> DATA EXCERPT:
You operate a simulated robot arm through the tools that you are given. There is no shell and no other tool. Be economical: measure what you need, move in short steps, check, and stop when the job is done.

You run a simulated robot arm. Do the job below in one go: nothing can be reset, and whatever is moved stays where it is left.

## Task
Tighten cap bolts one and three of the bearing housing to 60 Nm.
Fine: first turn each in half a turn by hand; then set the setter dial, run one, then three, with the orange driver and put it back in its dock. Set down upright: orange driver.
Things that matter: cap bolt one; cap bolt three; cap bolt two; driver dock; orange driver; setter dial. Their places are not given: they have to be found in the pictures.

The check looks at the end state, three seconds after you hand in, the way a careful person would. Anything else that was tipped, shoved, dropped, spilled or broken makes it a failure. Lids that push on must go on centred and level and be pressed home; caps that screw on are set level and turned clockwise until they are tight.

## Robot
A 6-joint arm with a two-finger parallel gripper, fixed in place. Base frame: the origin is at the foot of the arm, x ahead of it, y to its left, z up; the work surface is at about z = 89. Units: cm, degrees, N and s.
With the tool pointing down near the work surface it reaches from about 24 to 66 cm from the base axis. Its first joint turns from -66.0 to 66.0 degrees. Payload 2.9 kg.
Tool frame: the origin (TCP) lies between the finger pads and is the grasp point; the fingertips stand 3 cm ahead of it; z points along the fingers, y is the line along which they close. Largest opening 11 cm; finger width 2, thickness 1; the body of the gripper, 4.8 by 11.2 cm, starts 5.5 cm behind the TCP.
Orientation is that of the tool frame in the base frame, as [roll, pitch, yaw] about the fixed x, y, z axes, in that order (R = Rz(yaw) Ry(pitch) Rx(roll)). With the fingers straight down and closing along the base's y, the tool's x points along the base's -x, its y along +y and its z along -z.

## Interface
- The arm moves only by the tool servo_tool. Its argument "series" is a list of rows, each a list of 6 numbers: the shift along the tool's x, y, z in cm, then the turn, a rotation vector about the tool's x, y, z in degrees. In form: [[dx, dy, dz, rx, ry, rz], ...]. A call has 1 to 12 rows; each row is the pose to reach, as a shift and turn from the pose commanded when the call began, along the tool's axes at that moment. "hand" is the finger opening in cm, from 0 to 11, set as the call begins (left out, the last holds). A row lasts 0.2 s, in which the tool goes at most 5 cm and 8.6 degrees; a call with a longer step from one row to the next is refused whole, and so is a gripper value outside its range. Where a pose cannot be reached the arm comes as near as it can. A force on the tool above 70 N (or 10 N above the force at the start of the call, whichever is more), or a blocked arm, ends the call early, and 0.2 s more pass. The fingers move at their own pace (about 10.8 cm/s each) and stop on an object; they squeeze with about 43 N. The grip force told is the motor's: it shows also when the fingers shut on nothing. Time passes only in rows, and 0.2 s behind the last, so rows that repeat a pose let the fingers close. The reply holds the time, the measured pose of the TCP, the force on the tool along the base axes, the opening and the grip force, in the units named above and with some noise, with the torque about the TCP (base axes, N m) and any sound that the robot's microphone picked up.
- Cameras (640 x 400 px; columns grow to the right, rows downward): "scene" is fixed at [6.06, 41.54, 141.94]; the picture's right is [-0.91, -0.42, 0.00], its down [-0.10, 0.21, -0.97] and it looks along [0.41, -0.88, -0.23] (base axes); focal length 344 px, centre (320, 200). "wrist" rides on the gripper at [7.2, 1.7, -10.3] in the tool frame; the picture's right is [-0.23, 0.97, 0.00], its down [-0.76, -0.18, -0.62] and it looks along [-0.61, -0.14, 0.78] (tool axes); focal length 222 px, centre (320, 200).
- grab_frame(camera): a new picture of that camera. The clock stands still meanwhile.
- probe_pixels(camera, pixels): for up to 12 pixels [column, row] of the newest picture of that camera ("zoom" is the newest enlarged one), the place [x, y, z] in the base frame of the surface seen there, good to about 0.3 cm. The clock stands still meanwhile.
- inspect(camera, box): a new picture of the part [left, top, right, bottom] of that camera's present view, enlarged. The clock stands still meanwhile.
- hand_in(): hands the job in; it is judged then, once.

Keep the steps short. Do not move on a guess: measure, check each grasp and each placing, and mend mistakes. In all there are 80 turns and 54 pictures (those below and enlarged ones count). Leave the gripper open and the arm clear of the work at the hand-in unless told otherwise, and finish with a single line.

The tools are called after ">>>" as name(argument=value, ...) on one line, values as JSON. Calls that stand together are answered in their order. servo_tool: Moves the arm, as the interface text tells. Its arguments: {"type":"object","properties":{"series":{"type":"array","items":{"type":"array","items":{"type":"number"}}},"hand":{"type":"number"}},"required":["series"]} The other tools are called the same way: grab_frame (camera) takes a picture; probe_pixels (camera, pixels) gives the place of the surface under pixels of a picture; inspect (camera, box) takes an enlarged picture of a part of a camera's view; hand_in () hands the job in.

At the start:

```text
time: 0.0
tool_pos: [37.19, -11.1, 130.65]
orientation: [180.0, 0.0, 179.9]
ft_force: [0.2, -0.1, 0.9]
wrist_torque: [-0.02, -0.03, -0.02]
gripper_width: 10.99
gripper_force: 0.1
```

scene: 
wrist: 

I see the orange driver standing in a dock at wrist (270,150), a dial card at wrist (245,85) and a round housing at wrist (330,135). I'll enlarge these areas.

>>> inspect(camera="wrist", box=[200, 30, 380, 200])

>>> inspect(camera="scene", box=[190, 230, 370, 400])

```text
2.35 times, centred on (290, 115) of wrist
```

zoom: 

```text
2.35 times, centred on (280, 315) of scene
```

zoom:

> THE TASK: Transcribe the material exactly as it reads.

> ANSWER BELOW:
You operate a simulated robot arm through the tools that you are given. There is no shell and no other tool. Be economical: measure what you need, move in short steps, check, and stop when the job is done.

You run a simulated robot arm. Do the job below in one go: nothing can be reset, and whatever is moved stays where it is left.

## Task
Tighten cap bolts one and three of the bearing housing to 60 Nm.
Fine: first turn each in half a turn by hand; then set the setter dial, run one, then three, with the orange driver and put it back in its dock. Set down upright: orange driver.
Things that matter: cap bolt one; cap bolt three; cap bolt two; driver dock; orange driver; setter dial. Their places are not given: they have to be found in the pictures.

The check looks at the end state, three seconds after you hand in, the way a careful person would. Anything else that was tipped, shoved, dropped, spilled or broken makes it a failure. Lids that push on must go on centred and level and be pressed home; caps that screw on are set level and turned clockwise until they are tight.

## Robot
A 6-joint arm with a two-finger parallel gripper, fixed in place. Base frame: the origin is at the foot of the arm, x ahead of it, y to its left, z up; the work surface is at about z = 89. Units: cm, degrees, N and s.
With the tool pointing down near the work surface it reaches from about 24 to 66 cm from the base axis. Its first joint turns from -66.0 to 66.0 degrees. Payload 2.9 kg.
Tool frame: the origin (TCP) lies between the finger pads and is the grasp point; the fingertips stand 3 cm ahead of it; z points along the fingers, y is the line along which they close. Largest opening 11 cm; finger width 2, thickness 1; the body of the gripper, 4.8 by 11.2 cm, starts 5.5 cm behind the TCP.
Orientation is that of the tool frame in the base frame, as [roll, pitch, yaw] about the fixed x, y, z axes, in that order (R = Rz(yaw) Ry(pitch) Rx(roll)). With the fingers straight down and closing along the base's y, the tool's x points along the base's -x, its y along +y and its z along -z.

## Interface
- The arm moves only by the tool servo_tool. Its argument "series" is a list of rows, each a list of 6 numbers: the shift along the tool's x, y, z in cm, then the turn, a rotation vector about the tool's x, y, z in degrees. In form: [[dx, dy, dz, rx, ry, rz], ...]. A call has 1 to 12 rows; each row is the pose to reach, as a shift and turn from the pose commanded when the call began, along the tool's axes at that moment. "hand" is the finger opening in cm, from 0 to 11, set as the call begins (left out, the last holds). A row lasts 0.2 s, in which the tool goes at most 5 cm and 8.6 degrees; a call with a longer step from one row to the next is refused whole, and so is a gripper value outside its range. Where a pose cannot be reached the arm comes as near as it can. A force on the tool above 70 N (or 10 N above the force at the start of the call, whichever is more), or a blocked arm, ends the call early, and 0.2 s more pass. The fingers move at their own pace (about 10.8 cm/s each) and stop on an object; they squeeze with about 43 N. The grip force told is the motor's: it shows also when the fingers shut on nothing. Time passes only in rows, and 0.2 s behind the last, so rows that repeat a pose let the fingers close. The reply holds the time, the measured pose of the TCP, the force on the tool along the base axes, the opening and the grip force, in the units named above and with some noise, with the torque about the TCP (base axes, N m) and any sound that the robot's microphone picked up.
- Cameras (640 x 400 px; columns grow to the right, rows downward): "scene" is fixed at [6.06, 41.54, 141.94]; the picture's right is [-0.91, -0.42, 0.00], its down [-0.10, 0.21, -0.97] and it looks along [0.41, -0.88, -0.23] (base axes); focal length 344 px, centre (320, 200). "wrist" rides on the gripper at [7.2, 1.7, -10.3] in the tool frame; the picture's right is [-0.23, 0.97, 0.00], its down [-0.76, -0.18, -0.62] and it looks along [-0.61, -0.14, 0.78] (tool axes); focal length 222 px, centre (320, 200).
- grab_frame(camera): a new picture of that camera. The clock stands still meanwhile.
- probe_pixels(camera, pixels): for up to 12 pixels [column, row] of the newest picture of that camera ("zoom" is the newest enlarged one), the place [x, y, z] in the base frame of the surface seen there, good to about 0.3 cm. The clock stands still meanwhile.
- inspect(camera, box): a new picture of the part [left, top, right, bottom] of that camera's present view, enlarged. The clock stands still meanwhile.
- hand_in(): hands the job in; it is judged then, once.

Keep the steps short. Do not move on a guess: measure, check each grasp and each placing, and mend mistakes. In all there are 80 turns and 54 pictures (those below and enlarged ones count). Leave the gripper open and the arm clear of the work at the hand-in unless told otherwise, and finish with a single line.

The tools are called after ">>>" as name(argument=value, ...) on one line, values as JSON. Calls that stand together are answered in their order. servo_tool: Moves the arm, as the interface text tells. Its arguments: {"type":"object","properties":{"series":{"type":"array","items":{"type":"array","items":{"type":"number"}}},"hand":{"type":"number"}},"required":["series"]} The other tools are called the same way: grab_frame (camera) takes a picture; probe_pixels (camera, pixels) gives the place of the surface under pixels of a picture; inspect (camera, box) takes an enlarged picture of a part of a camera's view; hand_in () hands the job in.

At the start:

```text
time: 0.0
tool_pos: [37.19, -11.1, 130.65]
orientation: [180.0, 0.0, 179.9]
ft_force: [0.2, -0.1, 0.9]
wrist_torque: [-0.02, -0.03, -0.02]
gripper_width: 10.99
gripper_force: 0.1
```

scene: 
wrist: 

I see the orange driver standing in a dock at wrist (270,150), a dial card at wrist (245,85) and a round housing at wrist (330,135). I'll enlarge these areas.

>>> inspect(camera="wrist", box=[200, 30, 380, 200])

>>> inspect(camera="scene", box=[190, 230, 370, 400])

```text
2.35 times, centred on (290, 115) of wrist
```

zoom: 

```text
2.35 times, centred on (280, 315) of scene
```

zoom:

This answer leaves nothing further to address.